The state put in evidence confessions made, as the witnesses testified, by defendant Carson Lewis, to officers of the law having him in custody during the progress of his removal from the jail at Chatom, in Washington county, to Kilby prison. Proper predicate was laid, and was not, so far as the record discloses, questioned by any of the defendants. At a later stage of the trial evidence was offered to prove a similar confession by the same defendant to a deputy sheriff of Washington county, while the defendant was in his custody.
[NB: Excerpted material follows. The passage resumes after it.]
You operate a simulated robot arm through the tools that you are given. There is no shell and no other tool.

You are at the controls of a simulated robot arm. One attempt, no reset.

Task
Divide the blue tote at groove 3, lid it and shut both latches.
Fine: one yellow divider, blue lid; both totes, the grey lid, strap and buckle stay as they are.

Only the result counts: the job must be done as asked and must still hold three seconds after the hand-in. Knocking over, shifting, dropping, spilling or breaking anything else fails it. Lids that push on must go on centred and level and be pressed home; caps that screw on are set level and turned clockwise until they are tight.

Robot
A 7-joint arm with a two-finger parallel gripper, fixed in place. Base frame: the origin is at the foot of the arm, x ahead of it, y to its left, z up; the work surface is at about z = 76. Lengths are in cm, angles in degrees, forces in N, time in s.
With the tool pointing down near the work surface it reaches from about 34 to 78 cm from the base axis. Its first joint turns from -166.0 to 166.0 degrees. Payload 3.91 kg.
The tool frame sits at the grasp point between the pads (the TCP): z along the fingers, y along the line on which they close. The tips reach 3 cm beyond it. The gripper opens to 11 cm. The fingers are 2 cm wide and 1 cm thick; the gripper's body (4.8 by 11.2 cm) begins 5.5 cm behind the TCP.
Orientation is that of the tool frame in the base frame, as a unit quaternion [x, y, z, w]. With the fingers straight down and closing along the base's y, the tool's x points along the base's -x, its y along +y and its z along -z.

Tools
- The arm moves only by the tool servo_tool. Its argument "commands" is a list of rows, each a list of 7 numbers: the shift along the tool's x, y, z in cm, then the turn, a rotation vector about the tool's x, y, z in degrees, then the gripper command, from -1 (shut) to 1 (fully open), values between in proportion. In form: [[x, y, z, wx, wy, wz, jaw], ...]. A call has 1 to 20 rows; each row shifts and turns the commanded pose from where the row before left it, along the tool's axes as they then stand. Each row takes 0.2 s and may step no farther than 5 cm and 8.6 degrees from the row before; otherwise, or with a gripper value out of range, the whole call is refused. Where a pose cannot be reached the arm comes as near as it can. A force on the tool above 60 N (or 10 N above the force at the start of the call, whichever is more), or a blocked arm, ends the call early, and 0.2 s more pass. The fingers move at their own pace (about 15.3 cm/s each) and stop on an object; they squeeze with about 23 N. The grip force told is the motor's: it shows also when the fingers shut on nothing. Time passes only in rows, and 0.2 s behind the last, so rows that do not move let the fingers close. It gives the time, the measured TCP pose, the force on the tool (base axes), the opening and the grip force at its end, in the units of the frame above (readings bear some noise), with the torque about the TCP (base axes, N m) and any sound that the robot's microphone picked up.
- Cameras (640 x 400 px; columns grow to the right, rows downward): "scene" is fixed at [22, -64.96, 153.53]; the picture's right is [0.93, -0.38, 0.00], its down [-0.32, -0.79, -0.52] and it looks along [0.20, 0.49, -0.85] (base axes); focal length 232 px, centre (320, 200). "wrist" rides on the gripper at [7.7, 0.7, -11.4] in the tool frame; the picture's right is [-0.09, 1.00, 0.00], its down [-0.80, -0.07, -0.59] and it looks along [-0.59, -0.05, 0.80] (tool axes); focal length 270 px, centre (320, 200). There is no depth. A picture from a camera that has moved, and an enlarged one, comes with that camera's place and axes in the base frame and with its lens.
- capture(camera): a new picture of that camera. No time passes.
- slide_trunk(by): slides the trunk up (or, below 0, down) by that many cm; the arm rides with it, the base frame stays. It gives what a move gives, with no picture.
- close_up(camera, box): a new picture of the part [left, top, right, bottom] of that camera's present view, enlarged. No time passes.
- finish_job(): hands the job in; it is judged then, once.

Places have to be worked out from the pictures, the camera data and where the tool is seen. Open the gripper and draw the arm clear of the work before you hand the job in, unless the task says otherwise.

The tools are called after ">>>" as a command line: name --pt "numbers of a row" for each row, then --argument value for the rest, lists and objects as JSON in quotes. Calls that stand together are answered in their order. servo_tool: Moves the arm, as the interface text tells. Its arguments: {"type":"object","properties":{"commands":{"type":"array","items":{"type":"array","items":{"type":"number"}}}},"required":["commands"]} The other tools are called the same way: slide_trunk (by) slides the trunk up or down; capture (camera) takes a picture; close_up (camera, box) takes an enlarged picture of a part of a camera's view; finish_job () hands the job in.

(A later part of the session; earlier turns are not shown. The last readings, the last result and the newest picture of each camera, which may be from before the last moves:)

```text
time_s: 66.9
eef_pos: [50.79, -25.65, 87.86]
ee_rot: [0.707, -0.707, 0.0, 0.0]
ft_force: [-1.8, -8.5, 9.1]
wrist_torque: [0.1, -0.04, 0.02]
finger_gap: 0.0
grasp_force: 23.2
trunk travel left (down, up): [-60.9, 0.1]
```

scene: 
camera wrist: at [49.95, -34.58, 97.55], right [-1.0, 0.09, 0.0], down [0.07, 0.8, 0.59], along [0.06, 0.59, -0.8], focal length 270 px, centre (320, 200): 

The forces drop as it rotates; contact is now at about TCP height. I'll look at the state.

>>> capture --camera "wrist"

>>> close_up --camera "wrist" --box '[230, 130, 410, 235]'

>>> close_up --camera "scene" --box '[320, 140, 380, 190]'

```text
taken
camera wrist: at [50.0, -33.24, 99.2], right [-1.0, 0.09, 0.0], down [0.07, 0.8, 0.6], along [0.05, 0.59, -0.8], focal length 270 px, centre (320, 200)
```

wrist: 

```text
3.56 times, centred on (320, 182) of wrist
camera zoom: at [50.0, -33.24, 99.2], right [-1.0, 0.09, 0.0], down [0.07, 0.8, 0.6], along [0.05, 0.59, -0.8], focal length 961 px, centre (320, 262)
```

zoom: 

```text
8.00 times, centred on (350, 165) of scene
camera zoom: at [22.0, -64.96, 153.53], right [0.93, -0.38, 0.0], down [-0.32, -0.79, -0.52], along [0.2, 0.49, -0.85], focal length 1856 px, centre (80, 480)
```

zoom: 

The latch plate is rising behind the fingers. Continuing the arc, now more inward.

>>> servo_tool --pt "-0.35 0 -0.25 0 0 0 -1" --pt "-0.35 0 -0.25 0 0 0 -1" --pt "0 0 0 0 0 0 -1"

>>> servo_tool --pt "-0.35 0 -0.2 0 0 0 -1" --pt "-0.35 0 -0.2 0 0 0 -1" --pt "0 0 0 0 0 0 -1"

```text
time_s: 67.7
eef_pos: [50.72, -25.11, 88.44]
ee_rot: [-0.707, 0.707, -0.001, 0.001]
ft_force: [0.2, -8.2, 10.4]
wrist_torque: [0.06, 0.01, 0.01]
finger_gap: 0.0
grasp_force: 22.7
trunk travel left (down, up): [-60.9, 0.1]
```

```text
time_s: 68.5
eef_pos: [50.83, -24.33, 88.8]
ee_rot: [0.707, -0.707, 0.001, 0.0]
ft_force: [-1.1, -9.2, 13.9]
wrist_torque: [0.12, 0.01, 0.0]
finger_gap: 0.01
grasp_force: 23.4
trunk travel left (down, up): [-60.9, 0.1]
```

Here also,, as the bill of exceptions recites, “the predicate was properly laid.” Both the confessions to which we have referred included statements of fact connecting these defendants with the killing of the deceased, and, besides, both related to the finding of a coin, a safety pin, some large shoe eyelets, a finger ring, and some fragments of bone, identified — except as to the fragments of bone — as similar to articles upon the person of deceased when he left the bunting camp, which articles were found under a “fire heap” to which defendant Oarson Lewis conducted the deputy sheriff after said defendant had been taken into custody and charged with complicity in the death of the deceased, Coffee. The court, on motion of the defendant and addressed to the entire confession, excluded that part of it made by the defpndant to the deputy sheriff at Chatom, where the said defendant was in jail — this because the deputy testified in the same connection, but at a later stage of his examination, that he had told defendant Lewis that “it would go lighter with him if he confessed.” In so much of the court's ruling as kept before the jury the fact of the defendant’s disclosure of the whereabouts of the “fire heap,” the articles found there, and the statements thus made, there was no error. Lowe v. State, 88 Ala. 8, 7 So. 97; Owens v. State, 215 Ala. 45, 109 So. 109.
As affecting the admissibility of these confessions, as we suppose, counsel for defendants asked Carson Lewis on his examination as a witness, “At any time after your arrest and prior to your confession with reference to these articles that you had seen there” —the articles had been exhibited to the defendant witness by one of the officers having him in charge while on the way to Kilby— “and within a short time before then, were you whipped?” If, after receiving testimony going to show a confession, it is shown that the confession was procured by threats or promises sufficient to show its lack of voluntary character, the evidence of such confession should be excluded from the jury. Bonner v. State, 55 Ala. 246, where other eases are cited. But that rule can have no operation in this case, for the reason that no proper correlation between the confessions and the whipping (if any) inquired about, and, in the next place, the apparent purpose of the question was to eliminate the evidence as to the “articles” found in the “fire heap,” which, as we have seen, furnished corroborative evidence requiring the admission of the confessions, even though induced by threats or promises, thus differentiating this case in a material respect from Bob v. State, 32 Ala. 560, and Mose v. State, 36 Ala. 226, and the other cases cited in the brief for appellants.
A long-handled axe was admitted in evidence, on which were stains described in the evidence as blood splotches and to the head of which white hairs about one inch and a half long adhered. Deceased was more than 70 years of age and his hair was white. This axe was found at the house of defendant Oarson Lewis by a deputy sheriff shortly after the killing. The witness Will Lewis had testified that, looking through some bushes, he had seen the killing, that Oarson Lewis took a part in it, and that “it looked like Oar-son Lewis had an axe, and that, as well as he could see through the bushes, it was a long-handled axe.” There had been no expert examination of the stains. Nevertheless, this testimony was properly admitted to the jury for what it was worth.
Nor had there been any expert examination of the fragments of bone found under the “fire heap,” by which to ascertain whether they were human bones. Still, the testimony concerning them and the place where they were found, along with the pieces of metal, similar at least to articles of that kind which deceased had upon his person when he left the hunting camp, and other testimony to the effect that the body of deceased had been burned at that place — though some unconsumed fragments had been thrown into the lake near which the “fire heap” was found — this evidence justified and required that ruling of the court which admitted the fragments of bone in evidence.
The court has found in the record no sufficient ground for a judgment of reversal.
Affirmed.
THOMAS, BROWN, and FOSTER, JJ., concur.